**Document passage**:
============================================================
I am currently teaching myself Verilog and going through a few tutorials that I found and two things that kind of confuse me are how to specifically calculate how much time you need to delay after changing the inputs to a combinatorial circuit, and in what order items get executed in your code. I understand generally that real circuits have rise/fall delay times and that you want to delay your outputs so that your inputs generate a value before you calculate your outputs, but I want to know specifics.
So, here's an example:
module dflipflop (d,clk,reset,q);
input d, clk, reset;
output q;
reg q;
always # (posedge clk or posedge reset) begin
if (reset) begin
q <= 0;
else begin
q <= #2 d; //why did I need to delay this 2 time units?
end
end
end module
module main;
reg d, clk, rst;
wire q;
dflipflop dff(d,clk,rst,q);
inital begin
forever begin
clk = 0;
#5
clk = 1;
#5
clk = 0; //why do I need to reset the clk to 0 if this is a forever block and my first assignment is clk = 0 in the beginning?
end
end
initial begin
d=0; rst=1;
#4 //why #4? How did they calculate that?
d=1; rst=0;
#50
d=1; rst=1;
#20
d=0; rst=0;
end
end module
Some of my questions are embedded in comments in the code. However, my other confusion is with timing. In the beginning of the main module, I instantiate a dflipflop module called dff with my parameters that I defined in main above. Where in my code does it say: rebuild the module/recalculate the Q when I change the inputs in main? I don't see the link.
On your specific questions:
//why did I need to delay this 2 time units?
You don't. Adding a transport delay to the clock branch and not the reset branch makes little or no sense.
//why do I need to reset the clk to 0 if this is a forever block and my first assignment is clk = 0 in the beginning?
You don't; the model is flawed. Remove the first clk=0, or move it above the forever.
//why #4? How did they calculate that?
No idea - it's just an arbitrary delay in your stimulus generation. It doesn't matter, as long as it's 'long enough'.
General points:
You don't care about specifying delays when writing HDL code; this
is almost always a job for the tools. Your tools will work out real
silicon delays and back-annotate them into your code using sdf,
specify blocks, and so on. If you want details, look at the
simulation model output by your synth or place-and-route tools.
As long as you're careful about your use of blocking and non-blocking assignments then your code will 'work', even though you haven't explicitly put delays into it. 'Working' means that the outputs change in the correct order to preserve your required functionality.
I think you may be confused in your understanding of 'rise/fall delays' and 'delaying outputs'. In general, at the HDL level, you're never concerned with signal rise or fall times; everything happens at a threshold voltage. An input changes at time x, and dependent outputs change at some later time. This is a propagation delay. For clocked circuits, the prop delay will depend on whether the output goes to 0 or goes to 1, which leads to unfortunate terminology involving 'rise delay' or 'fall delay' (actually propagation delay to 1, or to 0). You don't "delay your outputs so that your inputs generate a value before you calculate your outputs". Except in exceptional circumstances, you calculate your outputs immediately, and then specify how long it takes the outputs to actually propagate to the pins of your model.
============================================================
**Data excerpt**:
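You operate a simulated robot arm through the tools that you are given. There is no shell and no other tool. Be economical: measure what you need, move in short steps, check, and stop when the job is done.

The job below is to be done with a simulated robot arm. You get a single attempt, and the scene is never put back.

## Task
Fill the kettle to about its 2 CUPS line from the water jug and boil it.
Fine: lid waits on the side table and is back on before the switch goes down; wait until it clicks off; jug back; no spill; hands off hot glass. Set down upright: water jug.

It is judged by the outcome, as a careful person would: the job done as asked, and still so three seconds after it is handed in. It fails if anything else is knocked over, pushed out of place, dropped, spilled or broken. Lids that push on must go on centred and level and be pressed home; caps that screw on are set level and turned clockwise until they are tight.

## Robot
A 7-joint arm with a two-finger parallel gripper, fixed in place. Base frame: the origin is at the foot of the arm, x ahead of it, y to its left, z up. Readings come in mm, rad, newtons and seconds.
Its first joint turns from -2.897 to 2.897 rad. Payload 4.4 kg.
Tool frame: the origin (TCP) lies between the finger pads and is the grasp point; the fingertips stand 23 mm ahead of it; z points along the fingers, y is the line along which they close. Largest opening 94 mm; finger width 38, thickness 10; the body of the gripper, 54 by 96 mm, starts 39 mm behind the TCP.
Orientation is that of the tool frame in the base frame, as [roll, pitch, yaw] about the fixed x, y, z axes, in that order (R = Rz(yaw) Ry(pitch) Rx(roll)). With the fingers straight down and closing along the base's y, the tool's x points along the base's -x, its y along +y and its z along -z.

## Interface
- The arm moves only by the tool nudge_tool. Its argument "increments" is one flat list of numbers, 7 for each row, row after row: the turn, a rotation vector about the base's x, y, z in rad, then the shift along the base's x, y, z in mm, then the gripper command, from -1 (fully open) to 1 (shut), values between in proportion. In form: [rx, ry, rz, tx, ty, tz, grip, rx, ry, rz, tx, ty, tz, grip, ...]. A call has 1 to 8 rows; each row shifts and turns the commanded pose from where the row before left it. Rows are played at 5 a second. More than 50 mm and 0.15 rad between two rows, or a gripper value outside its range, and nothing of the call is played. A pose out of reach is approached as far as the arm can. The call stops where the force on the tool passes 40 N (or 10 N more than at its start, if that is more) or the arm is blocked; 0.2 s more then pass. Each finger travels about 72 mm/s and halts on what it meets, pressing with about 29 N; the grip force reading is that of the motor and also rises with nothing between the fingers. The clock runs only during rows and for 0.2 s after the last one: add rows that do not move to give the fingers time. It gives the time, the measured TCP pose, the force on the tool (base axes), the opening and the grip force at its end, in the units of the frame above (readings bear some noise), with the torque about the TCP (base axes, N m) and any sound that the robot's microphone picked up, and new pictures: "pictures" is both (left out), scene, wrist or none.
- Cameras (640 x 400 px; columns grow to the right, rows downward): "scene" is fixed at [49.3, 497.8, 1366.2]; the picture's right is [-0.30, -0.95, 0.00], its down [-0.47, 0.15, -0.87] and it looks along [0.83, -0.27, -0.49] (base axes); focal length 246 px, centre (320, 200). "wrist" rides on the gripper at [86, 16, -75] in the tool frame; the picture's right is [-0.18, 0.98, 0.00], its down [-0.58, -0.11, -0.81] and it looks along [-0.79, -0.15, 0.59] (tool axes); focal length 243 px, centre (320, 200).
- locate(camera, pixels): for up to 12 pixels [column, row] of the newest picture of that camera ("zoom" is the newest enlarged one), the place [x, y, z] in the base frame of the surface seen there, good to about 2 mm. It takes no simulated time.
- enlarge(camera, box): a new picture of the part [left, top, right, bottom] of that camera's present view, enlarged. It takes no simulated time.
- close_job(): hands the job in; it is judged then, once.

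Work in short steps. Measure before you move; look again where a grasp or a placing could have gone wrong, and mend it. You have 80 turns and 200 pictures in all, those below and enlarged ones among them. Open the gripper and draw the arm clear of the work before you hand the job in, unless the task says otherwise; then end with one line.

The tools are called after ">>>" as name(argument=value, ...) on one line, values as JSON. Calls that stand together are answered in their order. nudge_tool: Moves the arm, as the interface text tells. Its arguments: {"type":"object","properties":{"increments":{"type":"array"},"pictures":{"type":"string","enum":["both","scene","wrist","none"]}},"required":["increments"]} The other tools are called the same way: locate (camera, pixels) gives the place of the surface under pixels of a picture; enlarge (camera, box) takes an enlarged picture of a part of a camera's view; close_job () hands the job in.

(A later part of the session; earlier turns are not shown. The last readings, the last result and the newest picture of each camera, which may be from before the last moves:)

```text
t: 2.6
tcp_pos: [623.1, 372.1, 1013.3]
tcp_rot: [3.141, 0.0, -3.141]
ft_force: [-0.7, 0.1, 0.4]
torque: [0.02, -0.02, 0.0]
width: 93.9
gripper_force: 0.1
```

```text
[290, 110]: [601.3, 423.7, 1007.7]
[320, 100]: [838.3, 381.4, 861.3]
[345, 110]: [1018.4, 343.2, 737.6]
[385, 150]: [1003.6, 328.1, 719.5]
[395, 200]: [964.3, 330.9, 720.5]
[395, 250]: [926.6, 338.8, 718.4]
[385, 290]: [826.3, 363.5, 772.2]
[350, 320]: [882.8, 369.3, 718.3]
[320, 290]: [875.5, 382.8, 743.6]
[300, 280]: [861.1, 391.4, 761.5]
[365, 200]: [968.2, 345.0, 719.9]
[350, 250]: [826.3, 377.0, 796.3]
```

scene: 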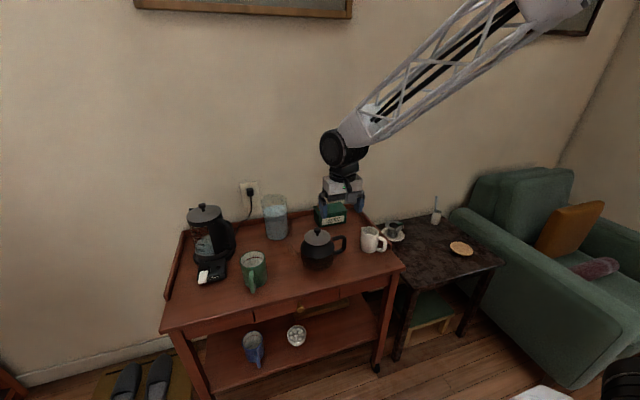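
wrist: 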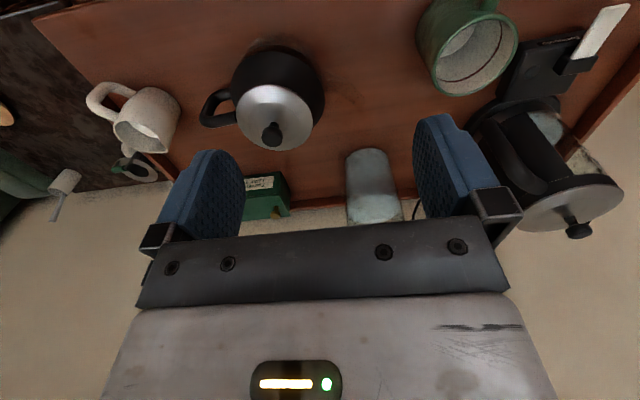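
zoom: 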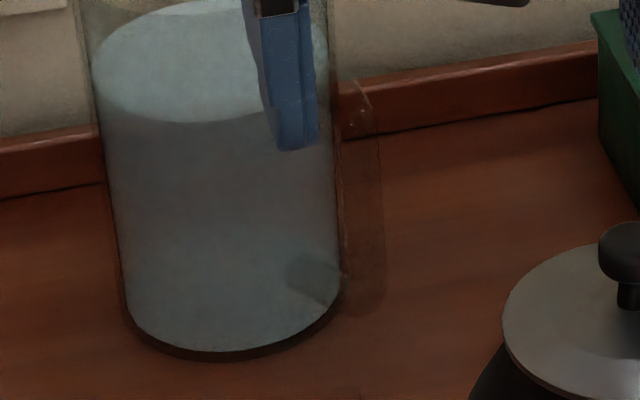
============================================================
**Set exercise 1**:
Write out the document passage from "You don't. Adding" to "it's 'long enough'.", both included.
**Set exercise 2**:
Please continue the document passage.

**Task response 1**:
You don't. Adding a transport delay to the clock branch and not the reset branch makes little or no sense.
//why do I need to reset the clk to 0 if this is a forever block and my first assignment is clk = 0 in the beginning?
You don't; the model is flawed. Remove the first clk=0, or move it above the forever.
//why #4? How did they calculate that?
No idea - it's just an arbitrary delay in your stimulus generation. It doesn't matter, as long as it's 'long enough'.

**Task response 2**:
If your dflipflop module will be synthesized, there should not be a #2 delay. Sometimes people add these delays because they are simulating with a mix of different coding styles: behavioral and structural. Sometimes the structural code has delays which make your behavioral code behave incorrectly.
Perhaps this is what was intended:
inital begin
clk = 0;
forever begin
#5
clk = 1;
#5
clk = 0;
end
end
Perhaps the #4 was used to release the rst just before the 1st clk edge at time=5.
q <= #2 d; This is the clock-to-q delay. The number is most likely arbitrary, but it could be coming from characterization of a specif flip-flop design. Many designers put a small delay on the clock-to-q to make the looking a waveforms easier. Normally you want this number very small and almost always less then the clock period.
for your clock generator, the extra clock = 0 doesn't matter as long as there is a semicolon. Most likely this is the coding style designer liked to use. Both of the following are equivalent to your clock, just written differently:
always begin
clk = 0;
#5;
clk = 1;
#5;
end
// or
initial begin
clk = 0;
forever #5 clk = !clk;
end
The #4 is because the designer wanted the test to end the reset on the design before the first clock (# #5). This also gives all the following delays (which are multiples of the clock period of #10) and #1 setup time.
your dflipflip will only react if there is a posedge clk or posedge reset. if reset is high, then q will be assigned to 0. If reset and the positive edge of clk is detected, then d will be sampled and #2 latter assign the sampled value to q.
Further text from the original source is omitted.